■ EXERCISE ■
Go on with the text segment that begins "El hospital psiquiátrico" from its last line.

■ SOURCE DATA ■
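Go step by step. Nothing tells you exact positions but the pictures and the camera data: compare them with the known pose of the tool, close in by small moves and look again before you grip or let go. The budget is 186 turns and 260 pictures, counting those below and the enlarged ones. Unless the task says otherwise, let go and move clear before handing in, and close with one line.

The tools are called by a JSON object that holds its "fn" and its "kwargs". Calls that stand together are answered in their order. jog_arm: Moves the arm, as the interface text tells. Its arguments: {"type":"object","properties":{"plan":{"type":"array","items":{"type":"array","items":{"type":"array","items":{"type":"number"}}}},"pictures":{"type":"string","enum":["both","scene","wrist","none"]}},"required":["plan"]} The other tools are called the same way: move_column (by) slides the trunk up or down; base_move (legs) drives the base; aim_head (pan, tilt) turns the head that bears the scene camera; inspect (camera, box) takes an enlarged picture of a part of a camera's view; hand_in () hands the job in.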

■ TEXT SEGMENT ■
El hospital psiquiátrico El Pampero, en Barquisimeto, Venezuela, estaba hace ya dos años y medio — según nos dice el The New York Times en una crónica de 2016 — sin medicinas. El agua la cortarán pronto y tampoco hay comida. Los pacientes han perdido mucho peso y las enfermeras hacen fajas de los guantes quirúrgicos para evitar que se les caigan los pantalones; el gobierno no suple lo que requieren y el personal tiene que vivir de la caridad. No hay ni champú, ni pasta dental, ni papel higiénico. Los pacientes, en su mayoría, no tienen ni ropa ni zapatos. Duermen en los camarotes con los perros, los gatos y los roedores. En vista de que los animales domésticos no están desparasitados, ni vacunados, las infecciones son frecuentes. El taller de manualidades está por cerrarse porque los pacientes, sin su medicina, no pueden ya hacer tareas complejas. Sin embargo, lo más peligroso es que los calmantes y las drogas antipsicóticas están por esfumarse. Por esta razón, los pacientes, que hasta hace poco funcionaban con normalidad, ya no lo hacen. Se puede ver en los pasillos a las mujeres acurrucadas, alucinando y meciéndose sin parar. Los médicos tienen que decidir a quién le darán las últimas pastillas. «¿Quién es el más peligroso?», es el criterio.

■ THE OUTPUT ■
Los psiquiatras prefieren dar lo último de medicamentos que les queda a los hombres porque estos suelen ser más violentos. Muchos de ellos están por haber matado a sus familiares. Un paciente decapitó a su madre; el otro mató a su padrastro. Sin las drogas, posiblemente vuelvan a hacerlo. Sin embargo, las mujeres pueden ser igual de violentas. Cleófila Carrillo, por ejemplo, llora desconsolada porque, la mañana anterior, su compañera de camarote, la que no había recibido sus medicinas, se le tiró encima y se comió su nariz. A pesar de esto, no hay medicina para operarla. Sin sedantes, la única opción es atar y encerrar a los pacientes. Esto le pasó a la que atacó a Carrillo, la que grita desesperada desde su celda. Cuando las enfermeras le preguntan por qué se comió la nariz de Cleófila, ella responde que no fue ella la que lo hizo: «Fueron las voces en mi cabeza las que me ordenaron hacerlo». Otros pacientes son amarrados, no por ser violentos, sino para evitar que, por sus convulsiones, se hagan daño. Yusmar Torres, quien se quedó sin los antidepresivos, está atada a su cama porque trató de suicidarse con una soga hecha de las sábanas.

El Gobierno de Venezuela niega que los hospitales públicos estén desabastecidos y rechaza las múltiples ofertas de ayuda del exterior. La jefa de enfermería del nosocomio dice: «Dios Mío, ¡apiádate de nosotros!».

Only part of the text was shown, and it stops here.